__Document text__:
Go Glass (Cambridge) Ltd General Conditions of Sale
1.APPLICATION AND VARIATION OF THESE CONDITIONS
a). Unless otherwise expressly agreed in writing by the seller, these conditions apply to any contract between the seller
and the Buyer for the supply of goods or services (Contract) and supersede any earlier conditions issued by the Seller and
shall override any terms or conditions of the Buyer.
b). These Conditions are open to negotiation before the Seller accepts the Buyer's order (whether or not in writing,) which
negotiation may result in change to any price published or earlier referred to. If the whole or any part of any one or more
provisions of the Contract are invalid or unenforceable at law, all other provisions of the Contract shall remain in full force
and effect and the parties shall negotiate in good faith to agree and implement one or more substitute provisions having
similar effect so far as the law permits
2.PRICES
a). Prices are subject to withdrawal without notice, and unless agreed otherwise in writing, goods will be invoiced at the
prices ruling at the date of despatch.

__Exercise tasks__:
• 1. Write out the document text from "b). These Conditions" to "date of despatch.", both included.
• 2. Carry the document text on from its last sentence.

__Supplied data__:
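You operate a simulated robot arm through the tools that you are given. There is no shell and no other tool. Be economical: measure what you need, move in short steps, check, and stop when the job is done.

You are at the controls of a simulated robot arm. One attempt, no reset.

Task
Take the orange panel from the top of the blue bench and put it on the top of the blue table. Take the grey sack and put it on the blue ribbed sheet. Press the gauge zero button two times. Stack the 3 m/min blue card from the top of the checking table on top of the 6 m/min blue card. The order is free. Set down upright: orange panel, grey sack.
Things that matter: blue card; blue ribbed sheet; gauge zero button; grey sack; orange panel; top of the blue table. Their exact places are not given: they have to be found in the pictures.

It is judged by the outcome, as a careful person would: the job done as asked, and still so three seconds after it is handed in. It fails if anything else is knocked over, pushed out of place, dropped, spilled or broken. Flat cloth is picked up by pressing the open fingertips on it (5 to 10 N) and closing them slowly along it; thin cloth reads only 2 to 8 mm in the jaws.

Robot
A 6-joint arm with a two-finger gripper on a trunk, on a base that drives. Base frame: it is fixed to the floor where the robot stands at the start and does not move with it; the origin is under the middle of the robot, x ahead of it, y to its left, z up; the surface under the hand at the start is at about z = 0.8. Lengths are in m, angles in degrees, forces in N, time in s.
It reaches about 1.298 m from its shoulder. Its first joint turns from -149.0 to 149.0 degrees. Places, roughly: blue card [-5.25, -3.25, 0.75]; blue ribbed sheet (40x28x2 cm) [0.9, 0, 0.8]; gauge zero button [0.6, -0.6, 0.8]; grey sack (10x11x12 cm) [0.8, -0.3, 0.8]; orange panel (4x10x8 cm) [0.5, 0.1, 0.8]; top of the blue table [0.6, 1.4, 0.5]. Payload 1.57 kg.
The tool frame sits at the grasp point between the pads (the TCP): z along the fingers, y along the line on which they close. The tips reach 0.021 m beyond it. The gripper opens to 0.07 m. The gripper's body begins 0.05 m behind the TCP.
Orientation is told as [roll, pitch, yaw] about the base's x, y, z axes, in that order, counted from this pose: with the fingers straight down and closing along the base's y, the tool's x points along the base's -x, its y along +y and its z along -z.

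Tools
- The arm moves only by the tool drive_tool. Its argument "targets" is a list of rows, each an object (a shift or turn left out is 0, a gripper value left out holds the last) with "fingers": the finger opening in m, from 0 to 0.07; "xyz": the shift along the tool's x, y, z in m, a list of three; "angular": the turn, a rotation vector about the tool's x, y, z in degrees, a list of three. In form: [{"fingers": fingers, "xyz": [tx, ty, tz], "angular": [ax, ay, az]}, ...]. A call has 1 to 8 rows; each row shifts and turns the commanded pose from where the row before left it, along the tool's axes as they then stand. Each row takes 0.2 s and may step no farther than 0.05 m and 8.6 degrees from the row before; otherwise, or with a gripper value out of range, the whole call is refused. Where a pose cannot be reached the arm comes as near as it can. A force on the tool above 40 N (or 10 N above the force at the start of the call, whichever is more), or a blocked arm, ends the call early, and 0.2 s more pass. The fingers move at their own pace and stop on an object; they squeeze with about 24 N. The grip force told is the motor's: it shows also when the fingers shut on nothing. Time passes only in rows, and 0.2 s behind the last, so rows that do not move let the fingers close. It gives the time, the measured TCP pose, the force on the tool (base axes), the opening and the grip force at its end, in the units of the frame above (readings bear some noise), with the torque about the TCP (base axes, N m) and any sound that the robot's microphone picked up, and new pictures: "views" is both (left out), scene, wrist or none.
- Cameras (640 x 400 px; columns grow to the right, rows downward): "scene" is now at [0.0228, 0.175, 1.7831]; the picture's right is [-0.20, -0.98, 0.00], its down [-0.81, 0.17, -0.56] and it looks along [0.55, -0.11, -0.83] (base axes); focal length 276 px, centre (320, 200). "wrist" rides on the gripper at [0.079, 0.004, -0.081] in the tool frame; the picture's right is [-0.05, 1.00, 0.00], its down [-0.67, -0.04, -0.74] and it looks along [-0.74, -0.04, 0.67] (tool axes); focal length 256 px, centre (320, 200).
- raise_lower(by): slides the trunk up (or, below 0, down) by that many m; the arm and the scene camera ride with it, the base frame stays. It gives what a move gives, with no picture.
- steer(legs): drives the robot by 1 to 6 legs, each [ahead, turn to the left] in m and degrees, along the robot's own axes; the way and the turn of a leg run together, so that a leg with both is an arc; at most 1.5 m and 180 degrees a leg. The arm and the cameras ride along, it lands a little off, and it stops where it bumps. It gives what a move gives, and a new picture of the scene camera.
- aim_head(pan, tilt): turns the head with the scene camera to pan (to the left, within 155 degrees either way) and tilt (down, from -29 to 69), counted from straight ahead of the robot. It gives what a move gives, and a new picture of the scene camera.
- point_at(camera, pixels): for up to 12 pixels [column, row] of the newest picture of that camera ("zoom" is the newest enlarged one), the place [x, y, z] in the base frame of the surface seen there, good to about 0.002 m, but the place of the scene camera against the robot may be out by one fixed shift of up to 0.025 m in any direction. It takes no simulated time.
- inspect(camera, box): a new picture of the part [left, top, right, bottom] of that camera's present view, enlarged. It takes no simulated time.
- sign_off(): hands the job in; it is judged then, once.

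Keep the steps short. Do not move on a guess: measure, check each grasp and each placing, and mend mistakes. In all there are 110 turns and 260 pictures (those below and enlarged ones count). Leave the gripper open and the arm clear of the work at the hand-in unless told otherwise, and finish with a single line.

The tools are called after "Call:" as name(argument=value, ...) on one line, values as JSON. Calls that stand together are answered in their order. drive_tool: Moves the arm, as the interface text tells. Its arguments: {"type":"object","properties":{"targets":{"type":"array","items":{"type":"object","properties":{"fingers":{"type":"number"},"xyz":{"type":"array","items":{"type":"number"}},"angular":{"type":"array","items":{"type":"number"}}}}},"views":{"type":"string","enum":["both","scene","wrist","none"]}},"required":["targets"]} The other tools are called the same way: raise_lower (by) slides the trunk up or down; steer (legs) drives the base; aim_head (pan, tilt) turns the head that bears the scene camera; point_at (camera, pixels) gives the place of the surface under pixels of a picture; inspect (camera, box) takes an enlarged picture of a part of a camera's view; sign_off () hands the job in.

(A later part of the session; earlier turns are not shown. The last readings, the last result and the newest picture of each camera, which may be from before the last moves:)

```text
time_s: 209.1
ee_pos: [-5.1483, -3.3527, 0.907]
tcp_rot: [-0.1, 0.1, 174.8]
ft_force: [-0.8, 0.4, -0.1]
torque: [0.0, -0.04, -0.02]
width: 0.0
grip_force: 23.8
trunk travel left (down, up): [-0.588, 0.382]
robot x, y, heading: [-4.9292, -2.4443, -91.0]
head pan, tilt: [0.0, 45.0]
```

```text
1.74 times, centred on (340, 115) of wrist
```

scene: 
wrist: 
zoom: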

__Solved tasks__:
• 1.
b). These Conditions are open to negotiation before the Seller accepts the Buyer's order (whether or not in writing,) which
negotiation may result in change to any price published or earlier referred to. If the whole or any part of any one or more
provisions of the Contract are invalid or unenforceable at law, all other provisions of the Contract shall remain in full force
and effect and the parties shall negotiate in good faith to agree and implement one or more substitute provisions having
similar effect so far as the law permits
2.PRICES
a). Prices are subject to withdrawal without notice, and unless agreed otherwise in writing, goods will be invoiced at the
prices ruling at the date of despatch.

• 2.
b). Prices quoted are exclusive of VAT. Additional charges will be made in respect of all increases in the cost of labour,
materials, plant and overheads occurring after the date of quotation.
c). Where the Buyer expressly wishes the Seller to deliver to site the Seller is entitled to levy extra charges.
d). There are minimum area charges, which vary according to the goods ordered. Ovals, circles or irregular shapes will be
charged the full rectangle area from which they are cut and surcharges will apply to such goods. Prices are determined by
reference to rounded metric measurements to two decimal places.
e). These minimum area charges and/or surcharges and/or rounded metric measurements from which prices are
determined have been communicated to the Buyer and the Buyer accepts the same.
f). The total area chargeable in relation to any goods is the area of each item so calculated multiplied by the number of
items ordered.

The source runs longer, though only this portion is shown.